Don’t get much rest that afternoon, but we do get off on time and have a great run to Charleston.  All night we are surrounded by dolphins racing through bioluminescence.  They are green glowing missiles darting all about the boat. They stay with us for almost the entire trip.

In Charleston, we treat ourselves to a fancy marina and take a break for a couple days.  We meet a nice couple on Anania, a beautiful Taswell 43 (designed by the same designer as Grace, perhaps that should be our next boat?).  We also are reunited with Amicus who has heard us on Chris Parker and meet us in Charleston.  Many people we met cruising have heard us calling in for weather reports and can’t believe the time we’re making up the coast.  Many also don’t know why we’ve turned around and why we’re going so fast.  It’s fun to tell them of our Swiss opportunity.

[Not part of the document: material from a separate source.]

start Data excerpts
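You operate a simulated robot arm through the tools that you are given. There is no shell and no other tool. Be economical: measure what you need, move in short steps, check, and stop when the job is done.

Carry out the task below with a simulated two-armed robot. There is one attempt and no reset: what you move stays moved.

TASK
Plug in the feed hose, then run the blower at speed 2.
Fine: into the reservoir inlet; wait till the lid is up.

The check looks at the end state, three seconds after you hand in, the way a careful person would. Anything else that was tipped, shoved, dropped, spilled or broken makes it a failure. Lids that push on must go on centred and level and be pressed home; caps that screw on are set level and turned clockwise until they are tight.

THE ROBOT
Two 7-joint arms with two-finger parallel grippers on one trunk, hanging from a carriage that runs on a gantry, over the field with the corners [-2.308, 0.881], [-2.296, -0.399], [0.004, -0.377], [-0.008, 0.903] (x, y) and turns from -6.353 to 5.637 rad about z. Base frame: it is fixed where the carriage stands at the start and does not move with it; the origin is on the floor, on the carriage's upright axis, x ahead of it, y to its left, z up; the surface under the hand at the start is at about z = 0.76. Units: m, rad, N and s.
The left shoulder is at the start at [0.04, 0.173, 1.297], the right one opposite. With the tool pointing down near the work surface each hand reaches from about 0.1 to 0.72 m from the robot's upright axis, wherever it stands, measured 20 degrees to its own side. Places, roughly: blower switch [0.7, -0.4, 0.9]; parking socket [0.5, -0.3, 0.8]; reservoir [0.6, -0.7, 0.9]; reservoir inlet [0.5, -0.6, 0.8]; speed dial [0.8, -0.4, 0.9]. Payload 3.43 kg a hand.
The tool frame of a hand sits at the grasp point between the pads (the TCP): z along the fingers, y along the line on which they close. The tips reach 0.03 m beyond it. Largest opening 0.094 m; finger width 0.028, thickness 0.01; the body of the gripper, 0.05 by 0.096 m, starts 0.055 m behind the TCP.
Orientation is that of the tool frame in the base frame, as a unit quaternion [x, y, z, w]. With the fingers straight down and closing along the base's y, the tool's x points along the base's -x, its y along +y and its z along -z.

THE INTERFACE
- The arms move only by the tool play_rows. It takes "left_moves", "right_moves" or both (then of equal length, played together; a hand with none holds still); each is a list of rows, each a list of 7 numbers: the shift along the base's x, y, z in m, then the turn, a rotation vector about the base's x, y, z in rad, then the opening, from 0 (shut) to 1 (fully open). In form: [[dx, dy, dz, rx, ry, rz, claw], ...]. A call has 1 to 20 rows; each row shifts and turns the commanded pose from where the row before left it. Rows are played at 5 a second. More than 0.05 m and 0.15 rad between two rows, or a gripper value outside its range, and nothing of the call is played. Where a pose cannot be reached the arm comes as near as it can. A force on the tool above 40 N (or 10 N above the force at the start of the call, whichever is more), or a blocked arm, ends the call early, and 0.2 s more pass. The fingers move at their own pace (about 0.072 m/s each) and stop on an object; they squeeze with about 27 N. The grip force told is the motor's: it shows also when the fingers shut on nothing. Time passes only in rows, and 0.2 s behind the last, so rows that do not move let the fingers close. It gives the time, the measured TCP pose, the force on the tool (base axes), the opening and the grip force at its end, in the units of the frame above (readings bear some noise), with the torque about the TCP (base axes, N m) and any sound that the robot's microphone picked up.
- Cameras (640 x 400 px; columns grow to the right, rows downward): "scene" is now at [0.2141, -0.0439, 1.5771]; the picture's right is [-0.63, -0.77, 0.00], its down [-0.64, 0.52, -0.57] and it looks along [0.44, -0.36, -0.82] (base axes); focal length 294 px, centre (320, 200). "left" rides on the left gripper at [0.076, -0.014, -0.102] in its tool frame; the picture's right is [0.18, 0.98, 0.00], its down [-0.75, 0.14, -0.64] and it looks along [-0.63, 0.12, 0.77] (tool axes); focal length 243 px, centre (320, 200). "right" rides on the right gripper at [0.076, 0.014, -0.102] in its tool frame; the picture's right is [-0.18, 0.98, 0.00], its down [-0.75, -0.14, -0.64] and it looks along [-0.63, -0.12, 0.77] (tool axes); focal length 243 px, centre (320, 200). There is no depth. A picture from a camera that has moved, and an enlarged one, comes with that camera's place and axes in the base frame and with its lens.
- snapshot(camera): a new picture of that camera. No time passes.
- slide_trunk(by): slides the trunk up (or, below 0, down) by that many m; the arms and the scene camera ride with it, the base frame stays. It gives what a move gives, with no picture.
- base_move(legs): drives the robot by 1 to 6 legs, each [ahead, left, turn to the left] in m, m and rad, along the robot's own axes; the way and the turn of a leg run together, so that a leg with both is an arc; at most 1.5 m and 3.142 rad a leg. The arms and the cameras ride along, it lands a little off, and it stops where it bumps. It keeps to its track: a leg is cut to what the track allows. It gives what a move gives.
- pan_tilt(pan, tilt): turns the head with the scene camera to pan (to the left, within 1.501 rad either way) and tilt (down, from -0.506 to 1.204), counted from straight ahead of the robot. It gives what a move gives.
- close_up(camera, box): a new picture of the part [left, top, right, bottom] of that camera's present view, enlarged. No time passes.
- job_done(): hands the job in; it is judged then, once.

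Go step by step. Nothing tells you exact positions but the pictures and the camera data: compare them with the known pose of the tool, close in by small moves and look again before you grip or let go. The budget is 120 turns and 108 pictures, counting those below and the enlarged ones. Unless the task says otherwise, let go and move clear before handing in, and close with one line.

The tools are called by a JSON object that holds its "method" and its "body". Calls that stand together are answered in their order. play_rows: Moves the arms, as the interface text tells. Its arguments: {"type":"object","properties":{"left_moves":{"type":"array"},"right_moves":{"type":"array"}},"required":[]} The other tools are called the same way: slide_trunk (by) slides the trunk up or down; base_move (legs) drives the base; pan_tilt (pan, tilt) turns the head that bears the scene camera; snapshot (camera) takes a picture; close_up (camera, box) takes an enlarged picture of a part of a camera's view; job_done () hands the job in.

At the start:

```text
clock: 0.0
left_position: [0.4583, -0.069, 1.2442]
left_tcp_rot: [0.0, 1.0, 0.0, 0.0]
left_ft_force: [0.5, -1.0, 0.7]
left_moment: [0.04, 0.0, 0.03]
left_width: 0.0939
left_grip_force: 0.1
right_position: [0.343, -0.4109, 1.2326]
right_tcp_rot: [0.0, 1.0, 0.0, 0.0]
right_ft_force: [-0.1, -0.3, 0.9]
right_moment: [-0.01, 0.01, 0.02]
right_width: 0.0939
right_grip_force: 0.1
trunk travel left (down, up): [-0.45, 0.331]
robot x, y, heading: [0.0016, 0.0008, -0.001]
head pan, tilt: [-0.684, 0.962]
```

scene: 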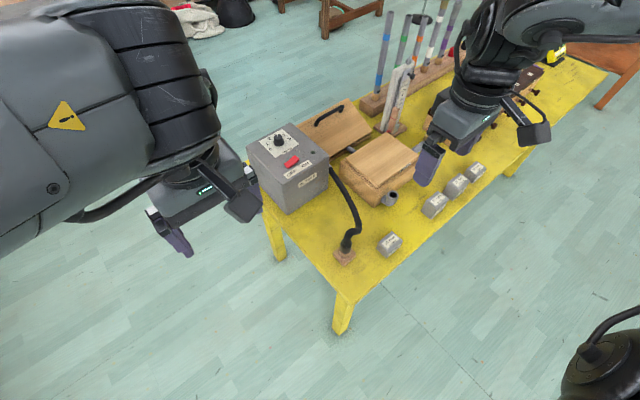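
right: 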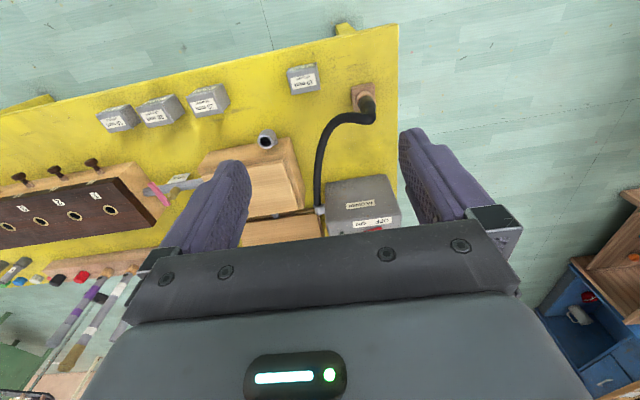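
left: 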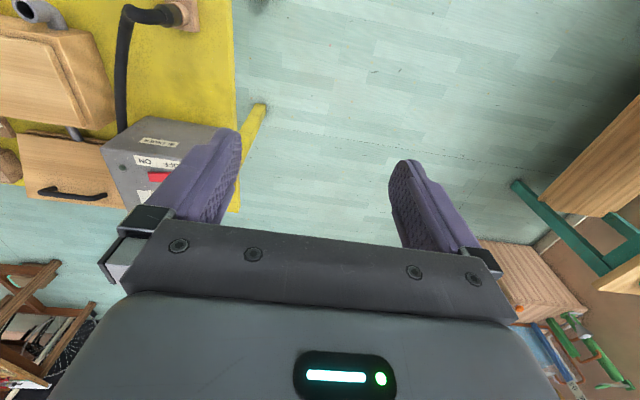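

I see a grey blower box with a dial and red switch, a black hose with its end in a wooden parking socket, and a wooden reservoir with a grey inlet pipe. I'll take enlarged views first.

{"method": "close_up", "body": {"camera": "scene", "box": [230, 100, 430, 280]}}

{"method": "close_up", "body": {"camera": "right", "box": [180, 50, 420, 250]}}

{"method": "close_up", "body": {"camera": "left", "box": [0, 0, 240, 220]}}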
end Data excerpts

From Charleston we have one last offshore push to Beaufort, NC where we’ll avoid Cape Hatteras by getting back onto the ICW to the Chesapeake.  The last offshore run is the worst.  And it’s my fault since I decide to go early before the weather has moderated.  The first 9 hours were pretty miserable with high winds and large swells on the nose.  Once underway none of the crew, myself included, was happy with my decision to go.  Conditions didn't moderate until much later than I expected.  But eventually the crew forgave me (I think... Megan may still hold it over my head for a while...) 

5 miles away from the Beaufort inlet, we get a call from our friends on Spoony (a catamaran with a family with 4 little girls).  We spent a lot of time with them in the Exumas and last saw them the day before we sailed for the D.R.  They were 20 miles behind us and bound for the same anchorage.  After they arrive we head over in the dinghy and are greeted by the crew in their new fancy black dresses (gifts from a recent visiting relative) and hand made signs welcoming Grace back to the U.S. 

This trip back has been very fun and fortitious in terms of reuniting with friends made along the way.  We haven't made many stops in the US but at almost every one we've discovered friends we made along the way.  It's been a really nice way to return!